Information provided ▸

━━━━━━━━━━━━━━━━

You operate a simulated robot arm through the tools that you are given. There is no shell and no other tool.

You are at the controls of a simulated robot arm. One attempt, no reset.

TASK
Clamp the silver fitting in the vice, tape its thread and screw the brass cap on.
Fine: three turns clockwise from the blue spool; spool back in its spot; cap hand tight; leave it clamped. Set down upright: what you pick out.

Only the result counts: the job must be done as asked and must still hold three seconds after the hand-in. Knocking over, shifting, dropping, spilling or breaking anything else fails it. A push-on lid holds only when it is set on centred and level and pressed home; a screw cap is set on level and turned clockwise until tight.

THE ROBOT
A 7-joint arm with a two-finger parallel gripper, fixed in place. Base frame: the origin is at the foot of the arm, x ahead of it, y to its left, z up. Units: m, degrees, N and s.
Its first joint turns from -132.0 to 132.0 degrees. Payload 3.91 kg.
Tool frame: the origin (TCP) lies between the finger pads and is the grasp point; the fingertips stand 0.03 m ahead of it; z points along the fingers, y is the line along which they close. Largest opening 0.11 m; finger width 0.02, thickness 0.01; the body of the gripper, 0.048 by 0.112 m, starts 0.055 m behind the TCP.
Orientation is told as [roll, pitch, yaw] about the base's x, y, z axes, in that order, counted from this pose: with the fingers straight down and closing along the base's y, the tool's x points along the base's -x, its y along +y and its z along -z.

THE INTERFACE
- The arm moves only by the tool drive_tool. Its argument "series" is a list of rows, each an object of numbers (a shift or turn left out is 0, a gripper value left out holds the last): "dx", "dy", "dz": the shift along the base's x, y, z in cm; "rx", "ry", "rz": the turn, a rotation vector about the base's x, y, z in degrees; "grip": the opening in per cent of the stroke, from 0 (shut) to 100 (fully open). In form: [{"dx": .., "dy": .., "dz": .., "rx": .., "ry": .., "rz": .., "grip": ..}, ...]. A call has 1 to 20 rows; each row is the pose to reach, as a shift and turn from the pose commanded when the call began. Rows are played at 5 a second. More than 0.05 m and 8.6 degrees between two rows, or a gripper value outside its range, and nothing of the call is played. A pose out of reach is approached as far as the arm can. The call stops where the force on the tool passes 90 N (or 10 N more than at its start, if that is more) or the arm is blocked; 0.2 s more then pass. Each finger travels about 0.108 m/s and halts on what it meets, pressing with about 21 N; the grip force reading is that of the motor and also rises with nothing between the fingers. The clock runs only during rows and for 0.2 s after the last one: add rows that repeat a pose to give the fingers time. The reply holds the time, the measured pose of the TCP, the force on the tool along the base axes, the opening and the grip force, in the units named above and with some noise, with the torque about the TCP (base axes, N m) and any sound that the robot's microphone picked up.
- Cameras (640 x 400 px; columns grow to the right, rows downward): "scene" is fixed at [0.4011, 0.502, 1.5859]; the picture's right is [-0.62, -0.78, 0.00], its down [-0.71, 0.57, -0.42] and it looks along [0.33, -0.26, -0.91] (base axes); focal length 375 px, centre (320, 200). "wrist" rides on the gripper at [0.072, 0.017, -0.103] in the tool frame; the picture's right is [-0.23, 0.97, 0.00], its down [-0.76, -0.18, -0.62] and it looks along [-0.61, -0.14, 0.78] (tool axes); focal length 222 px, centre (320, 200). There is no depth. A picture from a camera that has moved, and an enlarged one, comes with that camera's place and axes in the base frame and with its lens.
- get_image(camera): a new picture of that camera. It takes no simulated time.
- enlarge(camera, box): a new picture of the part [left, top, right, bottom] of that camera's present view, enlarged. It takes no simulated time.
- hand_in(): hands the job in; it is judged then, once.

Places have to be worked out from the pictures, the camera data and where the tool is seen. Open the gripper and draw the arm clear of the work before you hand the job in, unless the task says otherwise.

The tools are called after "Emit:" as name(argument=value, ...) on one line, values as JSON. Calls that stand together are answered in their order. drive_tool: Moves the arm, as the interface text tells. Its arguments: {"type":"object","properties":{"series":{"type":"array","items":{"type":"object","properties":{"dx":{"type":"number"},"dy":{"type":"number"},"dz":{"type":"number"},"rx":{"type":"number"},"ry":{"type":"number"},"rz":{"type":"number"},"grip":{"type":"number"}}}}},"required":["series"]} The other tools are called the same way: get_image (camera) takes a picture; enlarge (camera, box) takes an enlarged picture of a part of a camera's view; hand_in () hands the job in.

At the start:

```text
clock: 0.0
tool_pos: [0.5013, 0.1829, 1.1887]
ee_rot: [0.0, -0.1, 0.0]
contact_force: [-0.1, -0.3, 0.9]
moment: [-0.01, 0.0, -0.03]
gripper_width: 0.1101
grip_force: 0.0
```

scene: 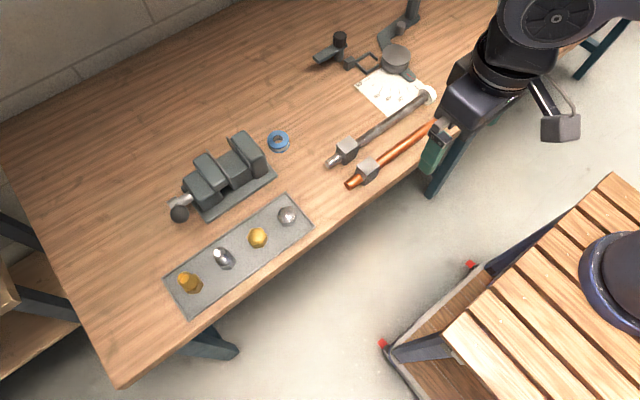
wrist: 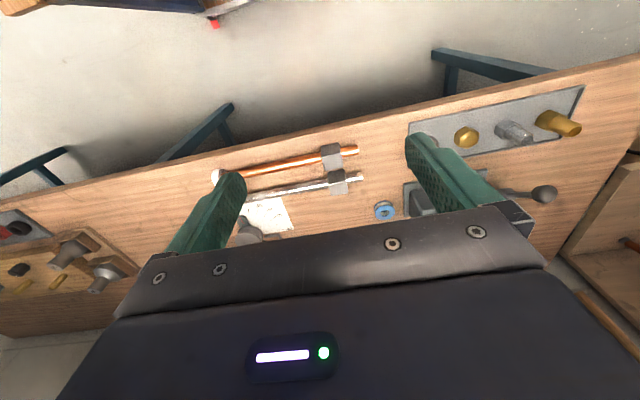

━━━━━━━━━━━━━━━━

Task ▸
Check each line above for the word "joint", and copy the lines where it appears.

Answer to this problem ▸
A 7-joint arm with a two-finger parallel gripper, fixed in place. Base frame: the origin is at the foot of the arm, x ahead of it, y to its left, z up. Units: m, degrees, N and s.
Its first joint turns from -132.0 to 132.0 degrees. Payload 3.91 kg.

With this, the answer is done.